Everything she designs is exhilarating. This is architecture conceived not as a slow accretion of certainties but as an eruption of planes and angles and colours and functions, a frozen nanosecond in the endless flux. She may be the most original architectural form maker since Le Corbusier or Frank Lloyd Wright.

This does not mean she is an architect for all seasons. While other imaginative architects like her former teacher Rem Koolhaas have succeeded in adapting their visions to the demands of down-to-earth briefs, it is probable that a Zaha-designed house would best suit one of her confirmed fans. The fire station she built in Weil am Rhein, Germany, was commissioned by the furniture makers Vitra, who have long been admirers of her work.

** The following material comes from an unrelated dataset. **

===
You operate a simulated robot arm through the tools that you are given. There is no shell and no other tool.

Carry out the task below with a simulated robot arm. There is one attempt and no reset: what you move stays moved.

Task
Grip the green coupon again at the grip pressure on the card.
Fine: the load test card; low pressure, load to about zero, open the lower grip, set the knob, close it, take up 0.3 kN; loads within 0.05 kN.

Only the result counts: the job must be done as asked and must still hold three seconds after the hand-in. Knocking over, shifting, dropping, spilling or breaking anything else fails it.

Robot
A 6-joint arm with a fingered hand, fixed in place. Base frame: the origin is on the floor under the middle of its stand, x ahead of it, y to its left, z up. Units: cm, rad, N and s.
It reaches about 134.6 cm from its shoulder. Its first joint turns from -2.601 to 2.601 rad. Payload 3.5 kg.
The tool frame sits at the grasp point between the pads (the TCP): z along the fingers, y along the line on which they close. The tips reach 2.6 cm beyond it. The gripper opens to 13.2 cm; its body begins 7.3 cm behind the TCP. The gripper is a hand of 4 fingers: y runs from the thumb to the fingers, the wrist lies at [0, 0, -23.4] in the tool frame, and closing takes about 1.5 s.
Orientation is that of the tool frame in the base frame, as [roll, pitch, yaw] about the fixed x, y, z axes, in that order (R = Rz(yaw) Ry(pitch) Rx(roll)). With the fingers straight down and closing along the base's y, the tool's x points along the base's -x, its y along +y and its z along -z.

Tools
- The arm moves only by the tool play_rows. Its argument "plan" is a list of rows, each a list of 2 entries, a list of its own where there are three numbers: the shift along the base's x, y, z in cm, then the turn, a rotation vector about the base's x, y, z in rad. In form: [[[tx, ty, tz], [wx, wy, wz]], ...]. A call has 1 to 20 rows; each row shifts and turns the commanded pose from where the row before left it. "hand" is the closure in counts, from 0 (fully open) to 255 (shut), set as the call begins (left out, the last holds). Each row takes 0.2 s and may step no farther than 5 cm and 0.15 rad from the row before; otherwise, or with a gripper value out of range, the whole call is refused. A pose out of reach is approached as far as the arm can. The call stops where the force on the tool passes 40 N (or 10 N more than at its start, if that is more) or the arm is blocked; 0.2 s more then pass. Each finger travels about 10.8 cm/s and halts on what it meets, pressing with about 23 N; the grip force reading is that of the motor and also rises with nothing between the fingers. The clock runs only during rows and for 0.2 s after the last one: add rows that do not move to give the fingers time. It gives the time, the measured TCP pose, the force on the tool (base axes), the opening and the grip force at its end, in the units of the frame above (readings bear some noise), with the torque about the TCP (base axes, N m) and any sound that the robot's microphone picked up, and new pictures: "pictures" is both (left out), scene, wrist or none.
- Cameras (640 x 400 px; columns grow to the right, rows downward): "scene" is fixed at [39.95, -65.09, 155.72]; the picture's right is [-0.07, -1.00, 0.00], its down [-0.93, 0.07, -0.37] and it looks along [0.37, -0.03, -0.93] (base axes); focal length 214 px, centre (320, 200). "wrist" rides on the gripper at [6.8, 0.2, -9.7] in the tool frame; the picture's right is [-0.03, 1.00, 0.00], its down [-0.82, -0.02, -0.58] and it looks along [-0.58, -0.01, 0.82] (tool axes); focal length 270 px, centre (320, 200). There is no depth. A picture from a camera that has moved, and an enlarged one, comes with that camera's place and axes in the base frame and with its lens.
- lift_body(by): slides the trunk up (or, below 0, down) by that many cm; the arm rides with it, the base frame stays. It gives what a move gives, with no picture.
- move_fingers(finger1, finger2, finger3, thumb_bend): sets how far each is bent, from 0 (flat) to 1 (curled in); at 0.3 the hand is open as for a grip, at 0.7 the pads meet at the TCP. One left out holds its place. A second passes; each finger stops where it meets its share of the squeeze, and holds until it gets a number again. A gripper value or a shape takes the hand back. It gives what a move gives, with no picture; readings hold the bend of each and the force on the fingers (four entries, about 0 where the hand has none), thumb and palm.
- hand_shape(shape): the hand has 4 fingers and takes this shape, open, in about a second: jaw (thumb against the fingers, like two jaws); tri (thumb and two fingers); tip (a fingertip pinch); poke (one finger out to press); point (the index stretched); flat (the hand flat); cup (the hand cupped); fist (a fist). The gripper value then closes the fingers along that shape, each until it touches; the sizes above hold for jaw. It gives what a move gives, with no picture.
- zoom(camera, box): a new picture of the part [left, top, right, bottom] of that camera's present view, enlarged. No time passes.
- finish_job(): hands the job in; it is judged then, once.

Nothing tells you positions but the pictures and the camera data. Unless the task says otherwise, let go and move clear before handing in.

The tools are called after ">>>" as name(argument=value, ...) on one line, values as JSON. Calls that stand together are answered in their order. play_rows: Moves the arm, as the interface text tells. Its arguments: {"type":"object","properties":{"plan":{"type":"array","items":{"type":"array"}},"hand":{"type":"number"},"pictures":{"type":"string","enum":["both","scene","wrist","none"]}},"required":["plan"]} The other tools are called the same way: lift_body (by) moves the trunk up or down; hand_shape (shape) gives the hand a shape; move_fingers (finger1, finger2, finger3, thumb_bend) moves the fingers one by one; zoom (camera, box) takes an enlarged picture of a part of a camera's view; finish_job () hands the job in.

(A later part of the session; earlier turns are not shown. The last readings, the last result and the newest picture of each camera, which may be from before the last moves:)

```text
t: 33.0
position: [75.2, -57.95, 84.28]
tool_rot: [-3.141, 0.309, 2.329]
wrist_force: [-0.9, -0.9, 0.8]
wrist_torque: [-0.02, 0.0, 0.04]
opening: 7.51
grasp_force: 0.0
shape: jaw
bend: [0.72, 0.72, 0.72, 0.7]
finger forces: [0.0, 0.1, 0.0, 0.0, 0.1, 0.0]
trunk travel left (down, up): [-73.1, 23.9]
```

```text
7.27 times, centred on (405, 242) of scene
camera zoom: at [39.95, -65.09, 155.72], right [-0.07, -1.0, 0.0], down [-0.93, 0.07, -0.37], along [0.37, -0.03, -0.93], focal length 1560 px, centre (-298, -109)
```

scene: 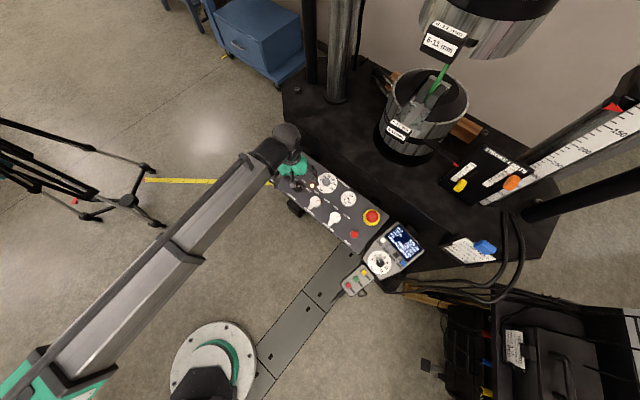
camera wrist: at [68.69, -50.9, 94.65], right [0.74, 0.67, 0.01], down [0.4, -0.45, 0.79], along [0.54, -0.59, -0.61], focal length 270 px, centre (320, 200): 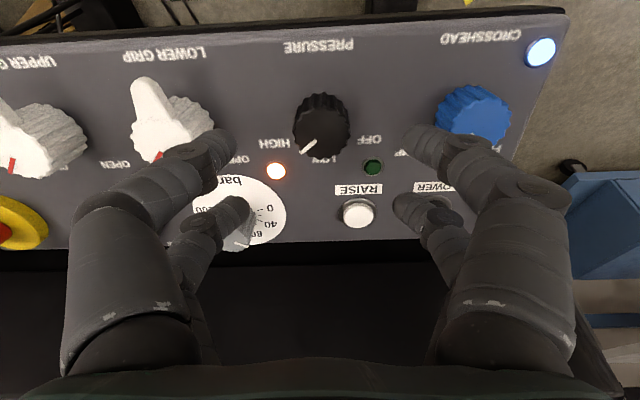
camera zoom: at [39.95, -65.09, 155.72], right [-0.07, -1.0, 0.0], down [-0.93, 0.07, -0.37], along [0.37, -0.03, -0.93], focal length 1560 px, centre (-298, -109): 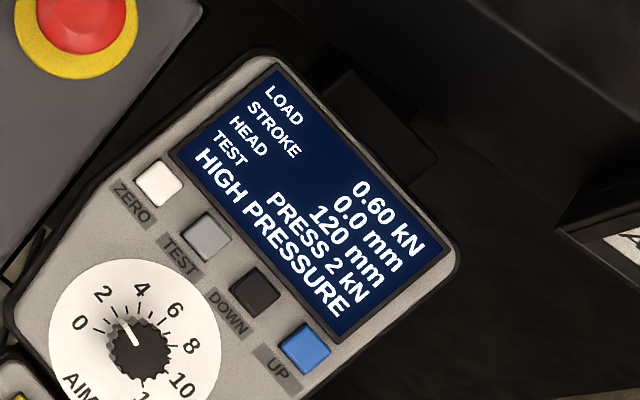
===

But the Opera House scheme at Cardiff was exactly the sort of project she was put on earth to realise: large in scale, stupendous in its impact, a raging bonfire of a building. Yet it would also have been a highly practical one: a brilliant project team was in the process of ensuring that in all technical specifications the building would have been superb.

The scheme has already seen off the timidity of the trustees (who, after Hadid was confirmed as winner, attempted to offer the job to less controversial runners-up), and the predictable hostility of the citizens. Now it has been condemned by a Commission which, by this decision, confirms the already widespread suspicion that it does not have the faintest idea what it is trying to do.